Zurück zu Ollie und dem Bohrhammerding. Das Zertrennen des Kabels hatte kurzerhand dazu geführt, dass die Sicherung rausflog. Kein großes Problem, dachten wir, die Stromkabel sind eh doof und müssen erneuert werden, also schnitt Ollie das besagte Kabel durch und isolierte es ordentlich.
Doch der Strom blieb aus.
Aber warum?
Und jetzt stellt Euch mal vor, wenn Ihr den Stromkasten auf dem Foto anschaut, wie die dazu passende Sicherung erst aussehen muss. Leider hab ich davon kein Foto gemacht, nur soviel: Jeder Elektriker würde in Ohnmacht fallen. Dieses verrostete Kästchen im mittleren Bild ist die Buchse, in die diese Sicherung gesteckt wird. Die sieht übrigens ganz ähnlich aus: Plastikabdeckung, darunter 4 Metalldinger und vier Schrauben, von denen je zwei mit 4 dünnen Kupferdrähten verbunden sein sollten. Doch zwischen zweien waren die Drähte durchgeschmort. „Eigentlich müsste man nur die Schrauben mit neuen Kupferdrähten verbinden“, mutmaßte da Ollie, aber nee, lass mal. Wir sind keine Elektriker, und auf Gutdünken irgendwelche Drähte in einen unter Strom stehenden Kasten zu stecken, wäre nun wirklich nicht das Klügste und hat weder mit Pragmatik noch mit zutraulicher Romantik zu tun.

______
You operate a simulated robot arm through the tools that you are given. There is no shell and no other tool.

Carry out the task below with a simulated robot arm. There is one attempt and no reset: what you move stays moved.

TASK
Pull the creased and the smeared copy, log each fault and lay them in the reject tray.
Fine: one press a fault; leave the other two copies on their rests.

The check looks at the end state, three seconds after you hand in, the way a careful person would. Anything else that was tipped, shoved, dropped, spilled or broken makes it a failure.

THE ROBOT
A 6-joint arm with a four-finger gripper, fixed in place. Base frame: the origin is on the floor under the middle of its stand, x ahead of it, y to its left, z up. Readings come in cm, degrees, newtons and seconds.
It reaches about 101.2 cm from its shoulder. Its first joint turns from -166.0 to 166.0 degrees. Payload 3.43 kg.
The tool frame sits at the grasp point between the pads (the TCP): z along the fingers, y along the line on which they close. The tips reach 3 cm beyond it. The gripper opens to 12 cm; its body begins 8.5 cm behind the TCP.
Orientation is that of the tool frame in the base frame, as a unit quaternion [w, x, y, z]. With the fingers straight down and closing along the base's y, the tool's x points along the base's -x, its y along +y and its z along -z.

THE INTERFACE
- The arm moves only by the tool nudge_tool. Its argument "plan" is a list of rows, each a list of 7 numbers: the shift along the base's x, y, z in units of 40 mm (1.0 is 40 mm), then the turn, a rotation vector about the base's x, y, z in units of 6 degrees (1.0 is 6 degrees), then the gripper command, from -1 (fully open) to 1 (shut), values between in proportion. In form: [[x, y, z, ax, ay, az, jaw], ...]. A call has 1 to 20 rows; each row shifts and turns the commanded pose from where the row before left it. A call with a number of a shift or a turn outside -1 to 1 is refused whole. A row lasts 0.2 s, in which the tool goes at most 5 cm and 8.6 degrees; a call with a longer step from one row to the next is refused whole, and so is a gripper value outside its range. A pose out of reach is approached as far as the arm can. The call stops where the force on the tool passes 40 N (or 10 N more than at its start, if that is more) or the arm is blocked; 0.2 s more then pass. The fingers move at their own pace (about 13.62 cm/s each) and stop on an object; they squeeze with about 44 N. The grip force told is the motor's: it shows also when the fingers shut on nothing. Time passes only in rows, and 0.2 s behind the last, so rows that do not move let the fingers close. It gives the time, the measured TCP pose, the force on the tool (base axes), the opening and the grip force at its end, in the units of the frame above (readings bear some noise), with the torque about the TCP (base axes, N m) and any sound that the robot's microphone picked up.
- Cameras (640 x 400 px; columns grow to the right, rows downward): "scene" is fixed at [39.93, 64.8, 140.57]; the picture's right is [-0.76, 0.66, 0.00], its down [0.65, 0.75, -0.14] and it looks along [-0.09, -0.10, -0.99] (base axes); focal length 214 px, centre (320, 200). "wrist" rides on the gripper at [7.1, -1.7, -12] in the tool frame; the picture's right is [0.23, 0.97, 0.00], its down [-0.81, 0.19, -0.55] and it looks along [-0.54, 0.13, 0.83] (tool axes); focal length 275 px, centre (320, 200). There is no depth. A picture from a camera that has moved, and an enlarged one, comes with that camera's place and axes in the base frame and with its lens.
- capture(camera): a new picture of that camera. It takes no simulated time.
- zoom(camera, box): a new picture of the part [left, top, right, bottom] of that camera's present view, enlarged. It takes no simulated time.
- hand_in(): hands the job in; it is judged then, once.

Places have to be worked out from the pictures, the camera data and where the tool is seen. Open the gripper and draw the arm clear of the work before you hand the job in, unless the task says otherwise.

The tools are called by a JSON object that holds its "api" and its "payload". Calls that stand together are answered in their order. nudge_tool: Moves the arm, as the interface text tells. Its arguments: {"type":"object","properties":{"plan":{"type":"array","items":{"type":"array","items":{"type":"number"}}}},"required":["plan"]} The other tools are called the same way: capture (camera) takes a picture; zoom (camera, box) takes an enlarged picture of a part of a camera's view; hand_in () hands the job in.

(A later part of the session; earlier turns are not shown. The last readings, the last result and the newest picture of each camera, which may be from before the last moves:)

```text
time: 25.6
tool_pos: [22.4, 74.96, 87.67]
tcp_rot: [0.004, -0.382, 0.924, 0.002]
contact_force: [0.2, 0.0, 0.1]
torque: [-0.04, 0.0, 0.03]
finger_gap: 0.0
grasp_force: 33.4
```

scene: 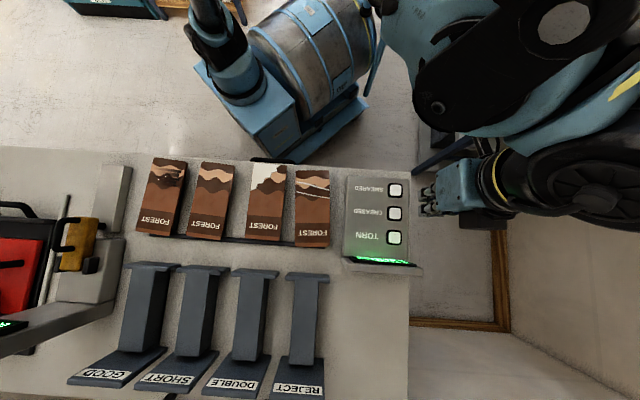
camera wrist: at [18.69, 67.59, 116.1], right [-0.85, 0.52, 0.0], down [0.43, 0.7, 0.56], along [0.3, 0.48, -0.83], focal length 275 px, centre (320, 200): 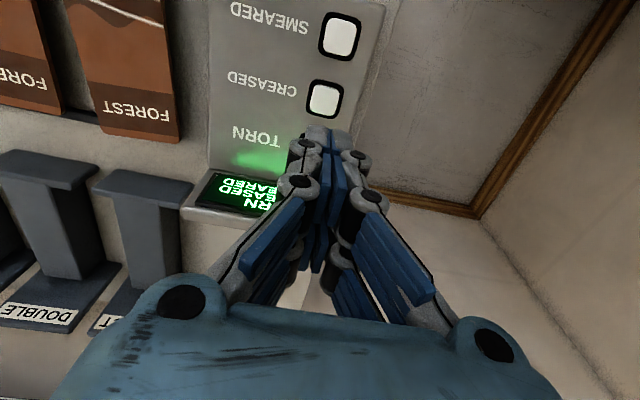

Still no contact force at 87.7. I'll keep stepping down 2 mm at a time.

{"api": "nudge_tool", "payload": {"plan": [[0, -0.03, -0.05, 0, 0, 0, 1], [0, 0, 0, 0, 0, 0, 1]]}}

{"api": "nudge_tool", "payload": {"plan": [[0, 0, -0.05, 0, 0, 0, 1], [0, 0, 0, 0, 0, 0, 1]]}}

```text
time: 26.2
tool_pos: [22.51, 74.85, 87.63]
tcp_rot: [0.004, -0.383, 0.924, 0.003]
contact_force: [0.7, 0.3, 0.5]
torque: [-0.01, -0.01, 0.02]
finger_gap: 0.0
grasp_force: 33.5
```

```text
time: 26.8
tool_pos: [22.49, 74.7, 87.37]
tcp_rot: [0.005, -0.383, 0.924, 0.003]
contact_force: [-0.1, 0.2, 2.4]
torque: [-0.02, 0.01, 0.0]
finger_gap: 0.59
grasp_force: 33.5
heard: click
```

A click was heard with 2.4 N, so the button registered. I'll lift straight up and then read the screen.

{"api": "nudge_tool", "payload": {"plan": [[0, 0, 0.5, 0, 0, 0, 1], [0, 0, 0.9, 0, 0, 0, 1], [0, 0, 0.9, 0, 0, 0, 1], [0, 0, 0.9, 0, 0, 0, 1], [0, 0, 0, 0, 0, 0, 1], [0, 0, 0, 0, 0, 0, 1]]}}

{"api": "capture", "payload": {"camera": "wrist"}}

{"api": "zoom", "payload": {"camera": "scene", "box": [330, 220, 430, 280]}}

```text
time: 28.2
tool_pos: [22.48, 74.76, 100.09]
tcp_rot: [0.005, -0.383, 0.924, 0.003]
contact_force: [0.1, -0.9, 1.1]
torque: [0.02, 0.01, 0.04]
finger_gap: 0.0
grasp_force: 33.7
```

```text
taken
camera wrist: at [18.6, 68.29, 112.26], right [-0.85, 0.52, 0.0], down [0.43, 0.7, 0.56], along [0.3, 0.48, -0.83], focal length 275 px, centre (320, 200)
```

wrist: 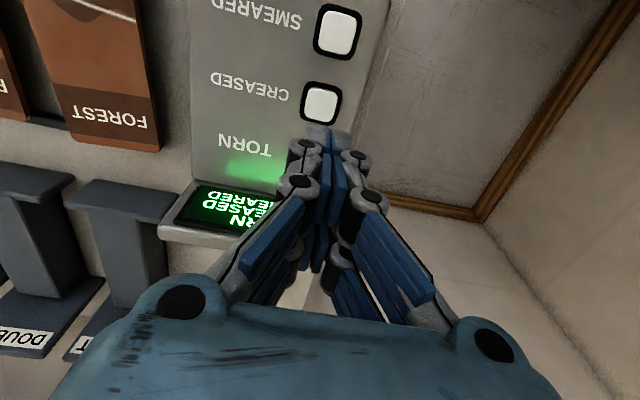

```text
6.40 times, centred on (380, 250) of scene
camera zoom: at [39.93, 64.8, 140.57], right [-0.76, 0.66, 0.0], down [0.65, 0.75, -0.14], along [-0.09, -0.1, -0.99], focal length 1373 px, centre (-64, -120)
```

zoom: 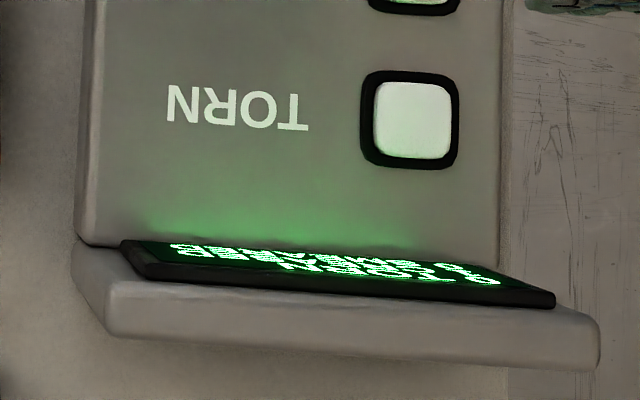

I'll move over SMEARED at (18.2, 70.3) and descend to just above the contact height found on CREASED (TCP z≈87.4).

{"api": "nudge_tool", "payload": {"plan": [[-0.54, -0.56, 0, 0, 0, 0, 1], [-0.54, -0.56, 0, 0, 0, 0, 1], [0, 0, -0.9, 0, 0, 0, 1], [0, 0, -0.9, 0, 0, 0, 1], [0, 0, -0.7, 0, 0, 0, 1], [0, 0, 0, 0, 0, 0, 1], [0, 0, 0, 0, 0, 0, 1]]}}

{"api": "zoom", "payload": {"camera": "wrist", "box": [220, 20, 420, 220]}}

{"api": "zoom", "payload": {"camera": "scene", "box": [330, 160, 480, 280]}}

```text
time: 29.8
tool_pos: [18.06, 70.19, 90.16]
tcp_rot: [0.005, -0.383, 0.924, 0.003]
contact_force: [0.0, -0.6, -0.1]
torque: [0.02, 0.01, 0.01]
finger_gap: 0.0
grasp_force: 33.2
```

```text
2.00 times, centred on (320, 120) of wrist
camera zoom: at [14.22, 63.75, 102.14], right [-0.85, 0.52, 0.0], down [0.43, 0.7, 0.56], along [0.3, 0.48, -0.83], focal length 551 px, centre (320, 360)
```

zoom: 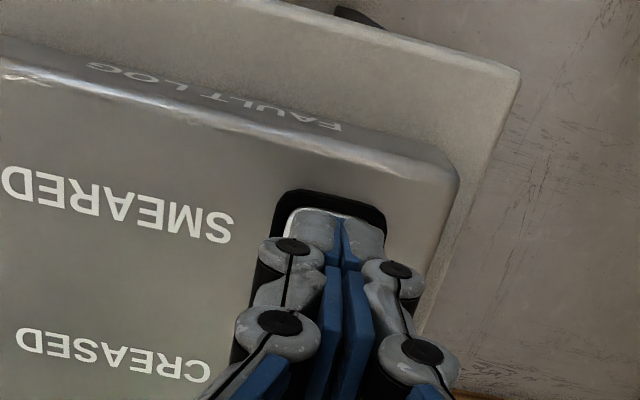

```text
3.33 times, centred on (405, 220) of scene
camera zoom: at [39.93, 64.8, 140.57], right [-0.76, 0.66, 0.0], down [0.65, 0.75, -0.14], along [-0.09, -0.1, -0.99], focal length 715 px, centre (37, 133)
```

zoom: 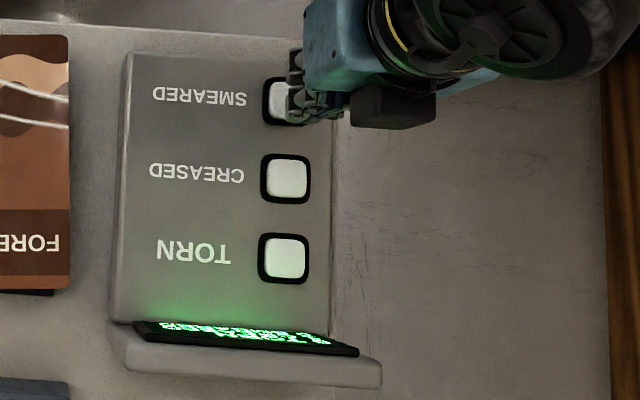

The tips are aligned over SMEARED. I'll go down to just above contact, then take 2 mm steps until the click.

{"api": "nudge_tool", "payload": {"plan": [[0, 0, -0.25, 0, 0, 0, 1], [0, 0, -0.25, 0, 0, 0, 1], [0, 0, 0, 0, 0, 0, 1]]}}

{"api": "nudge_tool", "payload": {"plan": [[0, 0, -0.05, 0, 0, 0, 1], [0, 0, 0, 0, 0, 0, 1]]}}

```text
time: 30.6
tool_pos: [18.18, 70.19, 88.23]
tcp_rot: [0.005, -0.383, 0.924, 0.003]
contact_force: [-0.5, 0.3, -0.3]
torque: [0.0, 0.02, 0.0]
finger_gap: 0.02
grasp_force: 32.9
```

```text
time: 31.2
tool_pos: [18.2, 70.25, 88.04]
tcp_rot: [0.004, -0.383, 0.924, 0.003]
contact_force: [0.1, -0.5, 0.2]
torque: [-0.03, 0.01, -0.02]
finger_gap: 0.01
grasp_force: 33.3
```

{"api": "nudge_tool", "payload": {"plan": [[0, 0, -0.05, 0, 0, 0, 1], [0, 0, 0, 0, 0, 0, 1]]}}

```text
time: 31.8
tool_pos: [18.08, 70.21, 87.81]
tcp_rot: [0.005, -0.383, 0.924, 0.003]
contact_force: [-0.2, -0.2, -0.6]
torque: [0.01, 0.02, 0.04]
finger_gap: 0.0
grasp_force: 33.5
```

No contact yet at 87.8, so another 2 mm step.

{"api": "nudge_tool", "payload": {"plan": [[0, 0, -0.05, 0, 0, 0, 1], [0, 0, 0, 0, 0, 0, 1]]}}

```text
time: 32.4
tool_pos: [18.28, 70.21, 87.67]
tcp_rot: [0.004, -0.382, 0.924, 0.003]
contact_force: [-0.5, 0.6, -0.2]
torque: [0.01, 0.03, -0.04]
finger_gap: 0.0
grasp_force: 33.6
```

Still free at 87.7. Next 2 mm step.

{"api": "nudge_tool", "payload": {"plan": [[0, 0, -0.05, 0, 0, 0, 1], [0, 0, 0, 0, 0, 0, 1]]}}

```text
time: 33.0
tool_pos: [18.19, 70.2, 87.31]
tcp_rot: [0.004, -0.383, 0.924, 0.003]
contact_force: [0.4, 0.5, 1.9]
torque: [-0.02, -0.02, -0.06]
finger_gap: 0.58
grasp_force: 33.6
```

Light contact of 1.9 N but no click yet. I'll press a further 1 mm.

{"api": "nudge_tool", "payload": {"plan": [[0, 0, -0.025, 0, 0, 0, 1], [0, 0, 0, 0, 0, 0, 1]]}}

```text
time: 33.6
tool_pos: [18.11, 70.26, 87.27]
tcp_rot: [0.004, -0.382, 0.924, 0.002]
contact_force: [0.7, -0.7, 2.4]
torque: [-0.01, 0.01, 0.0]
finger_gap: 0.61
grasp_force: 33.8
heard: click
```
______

Während Ollie nun mit dem Hammer weiter den Putz von der Wand klopfte, machte ich mich auf den Weg zur Tankstelle im Nachbarort. Integriert ist eine Ferretería, ein Eisenwarenladen, und ich hatte die große, unberechtigte Hoffnung, dass man mir dort womöglich weiterhelfen könnte. Doch der junge Mann starrte nur verwirrt auf das altmodische Ding in meiner Hand und schüttelte den Kopf. Also fuhr ich nach Haría, einem weiteren Nachbarort. Natürlich – das muss so sein, wenn man was braucht – war die Straße gesperrt und ich musste einen Riesenumweg fahren, um dorthin zu gelangen. Aber das Wetter war schön, die Gegend reizend, und wir haben ja alle Zeit der Welt.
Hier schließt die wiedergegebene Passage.